The second part can be achieved by machine learning techniques. Basic text classification is very easy to do, but yields enormous advantages to the user. You could let Eva guess which action will be taken on each item in your 'inbox'. She could then suggest 'maybe archive this bunch?' 'plan this task?' 'put this on your 'maybe' list?

But what about my flat tire?

I did not form an opinion about how desirable this is yet, but your flat tire and other mundane tasks can also be fit into this flow. When you notice that your bike has a flat tire, it is just that: an observation. A piece of information. Something you can note.

Hey Eva, my bike tire is flat.
Okay, we will get back to that later. We were designing a poster for lightning talks event.

sorry I did not proofread I have an exam tomorrow the procrastination is real please excuse any brainfarts I would love to hear what you all think love you xoxoxo

What should the first interface be?

At some point far in the future, it would be great to have multiple user interfaces, so everyone has something that fits their needs. However, for bootstrapping, I think it would be a good idea to entirely focus on one user interface for the time being. The current CLI was a quick win and is easy to play around with, but its current intention was not to be a great user-facing tool.

It seems to me that a GUI would be attractive to the largest group of people. A command-line interface seems burdensome to use and even other kinds of terminal interfaces will restrict Eva to only be used by tech savvy people.

Within the domain of possible GUIs, I can think of three kinds, with the following pros and cons. (I'll keep it updated when others are mentioned.)

  • Web interface
    • Pros
      • Very accessible
      • Easily updatable
      • Cross-platform for free
    • Cons
      • You have to make an account to use it
    • Possible cons
      • You have to be online to be able to use it. Offline usage with delayed syncing might be doable, but perhaps a pain. (Does anyone have experience with that?)
  • Offline GUI
    • Pros
      • Offline usage
    • Cons
      • Extra barrier of downloading and installing
    • Possible cons
      • Are there decent cross-platform graphical toolkits?
      • How should updates be handled? Forced (cfr. Steam)? Full user-control (with the possibility that some users will fail to do so)? Something in between, i.e. nudging the user until they decide to turn off that message? ๐Ÿ˜„
  • Mobile app
    • Pros
      • Rather accessible
      • More likely to have a smartphone on you than a larger computer
    • Cons
      • I personally don't like using smartphones, especially typing on them feels like a pain
      • Extra barrier of downloading and installing (which I feel is a bit lower on smartphones)
      • Might be too separate from your workflow on your computer
    • Possible cons
      • Same questions about updates
      • We must support different platforms unless languages/tools that combine this are decent enough these days. (Does anyone have experience with them?)

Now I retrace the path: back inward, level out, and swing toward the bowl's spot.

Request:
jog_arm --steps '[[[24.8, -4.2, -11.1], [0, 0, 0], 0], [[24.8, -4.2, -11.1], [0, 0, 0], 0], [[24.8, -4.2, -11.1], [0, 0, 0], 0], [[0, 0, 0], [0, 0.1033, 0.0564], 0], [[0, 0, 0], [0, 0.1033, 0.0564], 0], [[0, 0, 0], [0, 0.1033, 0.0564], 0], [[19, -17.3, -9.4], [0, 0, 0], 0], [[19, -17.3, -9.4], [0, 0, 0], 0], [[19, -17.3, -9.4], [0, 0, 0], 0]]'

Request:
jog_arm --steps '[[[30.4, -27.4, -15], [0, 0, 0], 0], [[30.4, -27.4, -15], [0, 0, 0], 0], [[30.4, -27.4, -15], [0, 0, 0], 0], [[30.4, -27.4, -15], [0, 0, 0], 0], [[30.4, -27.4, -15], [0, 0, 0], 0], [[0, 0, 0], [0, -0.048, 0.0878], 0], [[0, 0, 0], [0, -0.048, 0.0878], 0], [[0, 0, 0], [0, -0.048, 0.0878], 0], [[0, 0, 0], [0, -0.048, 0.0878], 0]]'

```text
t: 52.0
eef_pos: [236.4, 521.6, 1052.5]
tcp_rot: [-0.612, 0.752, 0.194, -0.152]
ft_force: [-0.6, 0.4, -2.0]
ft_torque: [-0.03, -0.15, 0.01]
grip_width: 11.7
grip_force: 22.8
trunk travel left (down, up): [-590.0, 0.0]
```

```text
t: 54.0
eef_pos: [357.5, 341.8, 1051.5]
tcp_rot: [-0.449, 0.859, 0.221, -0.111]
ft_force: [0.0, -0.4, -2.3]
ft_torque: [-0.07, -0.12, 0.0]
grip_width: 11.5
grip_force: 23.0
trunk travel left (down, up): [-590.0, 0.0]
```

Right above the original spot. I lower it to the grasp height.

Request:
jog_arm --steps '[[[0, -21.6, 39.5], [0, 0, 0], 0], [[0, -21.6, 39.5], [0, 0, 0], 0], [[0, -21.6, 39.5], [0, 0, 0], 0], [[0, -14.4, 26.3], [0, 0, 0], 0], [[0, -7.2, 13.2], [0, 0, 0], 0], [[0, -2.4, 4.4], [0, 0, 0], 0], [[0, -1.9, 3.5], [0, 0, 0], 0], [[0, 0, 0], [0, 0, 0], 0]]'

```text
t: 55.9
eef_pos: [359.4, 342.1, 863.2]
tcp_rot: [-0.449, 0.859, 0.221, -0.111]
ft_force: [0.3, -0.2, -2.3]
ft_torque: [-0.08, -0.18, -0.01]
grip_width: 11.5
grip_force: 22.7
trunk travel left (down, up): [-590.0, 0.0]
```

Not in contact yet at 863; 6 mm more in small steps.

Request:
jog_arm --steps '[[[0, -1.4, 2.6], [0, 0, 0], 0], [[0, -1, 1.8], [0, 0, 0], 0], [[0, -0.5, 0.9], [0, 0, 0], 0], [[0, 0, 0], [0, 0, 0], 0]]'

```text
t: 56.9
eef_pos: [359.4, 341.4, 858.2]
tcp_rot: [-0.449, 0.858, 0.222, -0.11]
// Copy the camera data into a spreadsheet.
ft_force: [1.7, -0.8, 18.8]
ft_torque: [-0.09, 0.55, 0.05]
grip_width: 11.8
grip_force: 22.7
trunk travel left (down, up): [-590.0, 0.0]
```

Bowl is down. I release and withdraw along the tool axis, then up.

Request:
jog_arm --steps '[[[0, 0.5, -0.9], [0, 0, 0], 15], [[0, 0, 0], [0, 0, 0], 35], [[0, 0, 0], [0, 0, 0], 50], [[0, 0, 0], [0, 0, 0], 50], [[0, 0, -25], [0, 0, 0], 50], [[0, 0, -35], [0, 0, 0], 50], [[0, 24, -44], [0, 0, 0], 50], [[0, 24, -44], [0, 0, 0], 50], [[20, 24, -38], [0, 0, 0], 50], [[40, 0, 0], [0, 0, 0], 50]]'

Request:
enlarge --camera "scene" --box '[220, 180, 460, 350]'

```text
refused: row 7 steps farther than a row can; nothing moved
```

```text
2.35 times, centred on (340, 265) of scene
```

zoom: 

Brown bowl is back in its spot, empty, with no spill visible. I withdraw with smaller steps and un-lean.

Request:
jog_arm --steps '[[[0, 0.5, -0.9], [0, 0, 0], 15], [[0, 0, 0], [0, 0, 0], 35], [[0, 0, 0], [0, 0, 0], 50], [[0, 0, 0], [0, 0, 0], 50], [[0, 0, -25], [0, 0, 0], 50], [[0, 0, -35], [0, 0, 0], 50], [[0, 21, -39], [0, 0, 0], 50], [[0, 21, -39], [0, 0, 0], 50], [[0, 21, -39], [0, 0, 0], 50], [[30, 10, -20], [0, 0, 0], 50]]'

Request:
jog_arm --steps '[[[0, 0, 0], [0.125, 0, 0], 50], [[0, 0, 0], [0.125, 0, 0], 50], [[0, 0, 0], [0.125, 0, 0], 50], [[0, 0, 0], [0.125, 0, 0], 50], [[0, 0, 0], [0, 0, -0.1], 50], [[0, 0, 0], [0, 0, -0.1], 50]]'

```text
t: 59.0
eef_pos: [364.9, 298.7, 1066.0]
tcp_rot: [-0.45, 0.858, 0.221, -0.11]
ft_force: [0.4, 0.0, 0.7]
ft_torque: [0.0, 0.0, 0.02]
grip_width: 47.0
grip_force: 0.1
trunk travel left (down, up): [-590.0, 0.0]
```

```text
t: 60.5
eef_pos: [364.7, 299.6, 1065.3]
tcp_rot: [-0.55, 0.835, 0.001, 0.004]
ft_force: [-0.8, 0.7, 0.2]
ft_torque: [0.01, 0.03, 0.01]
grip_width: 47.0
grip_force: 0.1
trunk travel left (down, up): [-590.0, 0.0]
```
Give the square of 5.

There is an intention to have a strong separation of the different parts of Eva as to make it easy for other interfaces to be written as well. If anyone strongly objects to using a GUI, it should be made easy to write another kind of interface and I encourage to do so. However, during these early days of Eva, I would really love it if we could agree on one kind for starters and work together on it. ๐Ÿ˜„

Tagging some people who might have interesting ideas about this: @silox @NoctuaNivalis @iasoon @tivervac @wschella

Piecewise goals/tasks

I have a personal goal of riding my bike for at least 5 hours every week. This can occur in one go, but I could also go twice for 2 hours and a half or tree times for 1 - 2 -2 hours.

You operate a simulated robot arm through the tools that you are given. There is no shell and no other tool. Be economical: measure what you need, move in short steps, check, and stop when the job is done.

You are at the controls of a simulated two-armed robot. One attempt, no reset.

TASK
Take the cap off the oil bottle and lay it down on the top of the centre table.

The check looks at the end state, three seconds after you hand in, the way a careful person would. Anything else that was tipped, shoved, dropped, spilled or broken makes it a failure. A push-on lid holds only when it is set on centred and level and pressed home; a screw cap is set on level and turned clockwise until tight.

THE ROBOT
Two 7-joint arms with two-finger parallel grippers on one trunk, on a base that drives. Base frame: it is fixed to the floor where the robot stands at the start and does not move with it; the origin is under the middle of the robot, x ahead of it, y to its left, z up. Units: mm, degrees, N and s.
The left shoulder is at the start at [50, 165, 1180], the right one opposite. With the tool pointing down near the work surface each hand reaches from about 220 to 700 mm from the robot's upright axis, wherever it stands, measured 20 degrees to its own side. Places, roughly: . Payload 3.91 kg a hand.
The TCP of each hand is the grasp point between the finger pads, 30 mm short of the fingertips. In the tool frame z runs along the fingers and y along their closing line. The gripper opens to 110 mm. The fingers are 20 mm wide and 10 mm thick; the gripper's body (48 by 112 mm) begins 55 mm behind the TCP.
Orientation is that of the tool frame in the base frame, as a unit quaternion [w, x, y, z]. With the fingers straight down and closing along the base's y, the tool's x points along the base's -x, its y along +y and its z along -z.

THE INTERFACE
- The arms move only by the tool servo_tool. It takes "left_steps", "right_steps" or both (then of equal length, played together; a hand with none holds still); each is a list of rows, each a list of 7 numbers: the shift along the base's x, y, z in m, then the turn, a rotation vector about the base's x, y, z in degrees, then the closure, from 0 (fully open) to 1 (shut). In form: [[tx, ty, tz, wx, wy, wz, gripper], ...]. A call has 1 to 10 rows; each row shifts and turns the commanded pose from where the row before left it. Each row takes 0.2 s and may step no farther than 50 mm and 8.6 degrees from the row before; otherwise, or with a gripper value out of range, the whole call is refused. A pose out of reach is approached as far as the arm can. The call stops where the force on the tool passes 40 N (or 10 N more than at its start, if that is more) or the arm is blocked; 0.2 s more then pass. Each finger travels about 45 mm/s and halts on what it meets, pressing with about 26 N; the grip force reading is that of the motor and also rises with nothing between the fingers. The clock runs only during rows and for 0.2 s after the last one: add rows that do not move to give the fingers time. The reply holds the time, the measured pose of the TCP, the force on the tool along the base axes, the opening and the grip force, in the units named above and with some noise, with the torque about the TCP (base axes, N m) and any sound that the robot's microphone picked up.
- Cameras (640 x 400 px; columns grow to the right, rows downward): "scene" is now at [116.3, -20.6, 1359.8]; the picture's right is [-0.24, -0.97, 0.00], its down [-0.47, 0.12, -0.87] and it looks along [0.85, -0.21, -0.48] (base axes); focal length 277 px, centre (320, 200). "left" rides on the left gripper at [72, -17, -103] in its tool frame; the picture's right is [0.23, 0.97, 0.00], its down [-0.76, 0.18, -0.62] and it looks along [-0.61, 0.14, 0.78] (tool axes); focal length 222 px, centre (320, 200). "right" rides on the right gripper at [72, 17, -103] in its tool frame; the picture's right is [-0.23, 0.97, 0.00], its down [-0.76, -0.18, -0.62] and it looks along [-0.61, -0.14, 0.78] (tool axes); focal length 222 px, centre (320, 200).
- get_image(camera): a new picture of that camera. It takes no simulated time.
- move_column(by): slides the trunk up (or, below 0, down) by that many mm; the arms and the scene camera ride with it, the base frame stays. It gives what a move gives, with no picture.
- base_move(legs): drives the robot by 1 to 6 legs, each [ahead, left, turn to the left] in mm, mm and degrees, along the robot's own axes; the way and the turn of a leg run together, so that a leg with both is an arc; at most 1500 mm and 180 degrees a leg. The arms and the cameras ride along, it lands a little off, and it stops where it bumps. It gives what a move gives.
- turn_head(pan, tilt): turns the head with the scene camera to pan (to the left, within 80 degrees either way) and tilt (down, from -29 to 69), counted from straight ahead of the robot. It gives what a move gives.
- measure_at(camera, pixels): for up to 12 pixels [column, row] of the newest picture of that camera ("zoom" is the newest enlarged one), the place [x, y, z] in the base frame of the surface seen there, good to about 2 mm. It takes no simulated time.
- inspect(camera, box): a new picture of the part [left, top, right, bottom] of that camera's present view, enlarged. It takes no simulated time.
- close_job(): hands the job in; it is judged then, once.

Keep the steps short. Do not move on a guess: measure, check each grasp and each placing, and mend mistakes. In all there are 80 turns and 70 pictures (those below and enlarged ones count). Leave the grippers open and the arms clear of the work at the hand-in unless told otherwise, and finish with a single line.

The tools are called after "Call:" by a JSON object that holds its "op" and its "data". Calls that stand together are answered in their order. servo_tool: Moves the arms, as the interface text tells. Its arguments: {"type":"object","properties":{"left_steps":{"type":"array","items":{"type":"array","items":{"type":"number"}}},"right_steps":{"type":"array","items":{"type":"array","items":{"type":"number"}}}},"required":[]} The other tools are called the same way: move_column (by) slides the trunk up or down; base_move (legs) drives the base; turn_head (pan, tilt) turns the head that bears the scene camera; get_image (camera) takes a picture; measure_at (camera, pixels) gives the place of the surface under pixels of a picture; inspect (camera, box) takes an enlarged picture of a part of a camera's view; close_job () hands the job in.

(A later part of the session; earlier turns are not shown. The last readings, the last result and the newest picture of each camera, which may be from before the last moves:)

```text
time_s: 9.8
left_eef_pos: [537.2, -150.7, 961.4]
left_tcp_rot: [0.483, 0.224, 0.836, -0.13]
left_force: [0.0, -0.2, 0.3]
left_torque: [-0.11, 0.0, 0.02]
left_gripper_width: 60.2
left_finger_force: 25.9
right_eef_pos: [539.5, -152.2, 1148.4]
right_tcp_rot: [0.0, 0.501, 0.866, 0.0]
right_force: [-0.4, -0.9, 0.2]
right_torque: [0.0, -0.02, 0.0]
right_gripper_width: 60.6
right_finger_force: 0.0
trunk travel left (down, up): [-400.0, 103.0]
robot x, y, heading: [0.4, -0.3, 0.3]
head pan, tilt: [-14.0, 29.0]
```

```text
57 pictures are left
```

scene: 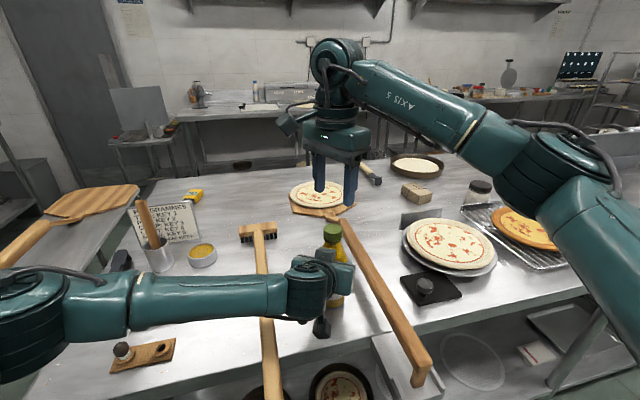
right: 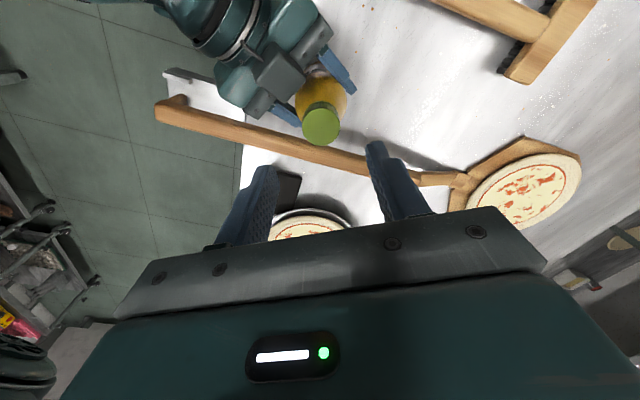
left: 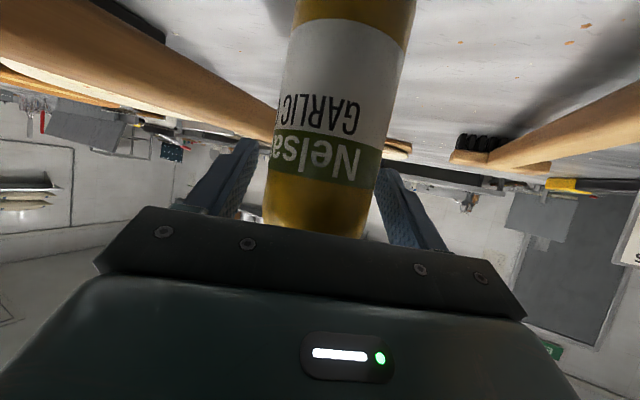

More broadly, this could be expanded for all tasks that occur regularly, e.g.:

  • Do the dishes | 1 hour | every week
  • Learn to play the piano | 1 hour | every day
  • Read a book | 5 hours | every week

It would be nice to plan these kind of tasks in Eva and let Eva divide the time herself. Maybe a "minimum" time spent should be added to (e.g.) avoid going for bike rides of 5 minutes while it takes 10 minutes to prepare.

Repeated tasks

Some tasks have to happen regularly, for example:

  • Doing the dishes | 1 hour | every week
  • Shop groceries | 1 hour | every 2 days
  • ...

It would be nice to be able to enter these with a repeatable time-interval so one does not have to bother to enter them manually every week/day/...

Task dependencies

Some tasks depends on other. You cannot clean the dishes while having eaten first. You cannot vacuum when you haven't dedusted the furniture. If 2 tasks would have the same importance, Eva might schedule them in the wrong order.

Adding a dependency between tasks might solve this possible issue.

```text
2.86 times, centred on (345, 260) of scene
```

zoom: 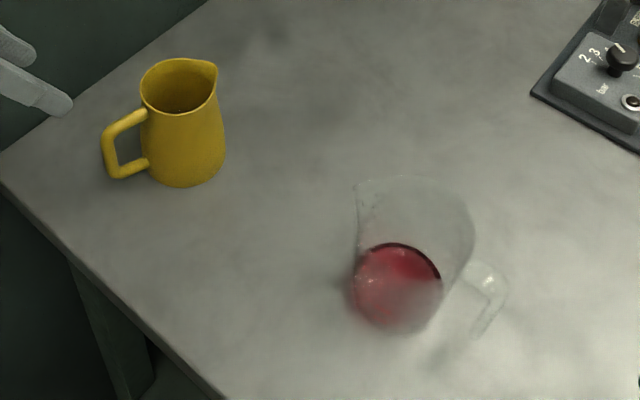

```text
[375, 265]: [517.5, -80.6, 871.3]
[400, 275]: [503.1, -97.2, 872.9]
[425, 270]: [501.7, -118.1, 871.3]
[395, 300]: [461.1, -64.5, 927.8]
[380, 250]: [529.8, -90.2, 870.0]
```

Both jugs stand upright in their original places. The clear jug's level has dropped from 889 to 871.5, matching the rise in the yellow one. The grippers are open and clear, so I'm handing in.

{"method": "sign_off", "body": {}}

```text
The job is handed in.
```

Task execution time limits

A useful feature when you want to use Eva both for work and home tasks: adding time-limited cathegories to tasks. E.g:

  • Tasks labeled "Work" should preferably be planned between 9am and 5pm on weekdays.
  • Tasks labeled "Weekend" should be preferably be planned on saturdays and sundays...
  • Tasks labeled "Morning" should be planned early, e.g. I like to go running in the morning.

Note how this is related to not doing any tasks when you're asleep: the default (unlabeled) prefered period could be 8am to 12am.

You might also assign a strictness to these prefered periods. After all, when the deadline is really close I might work in weekends. Or when I don't really have time in the morning, I don't mind running in the afternoon.

Fuzzy time support

At the moment, a precise time has to be given. But I seldom know the precise time a task will require or what the precise deadline is. So maybe it would be a good idea to think about if and how to support fuzzy times? For example when a deadline is soon it could be + 2 days. Or when a task is short it could require around 10 minutes.

I eva could even ask you some questions, like Is this task earlier due than task X?. And with a clever logarithmic search she could make a guess about when she should schedule that particular task. This could of course also be used for the task length and priority.

To be able to schedule tasks, we only need an ordering between the tasks, not real values. Right?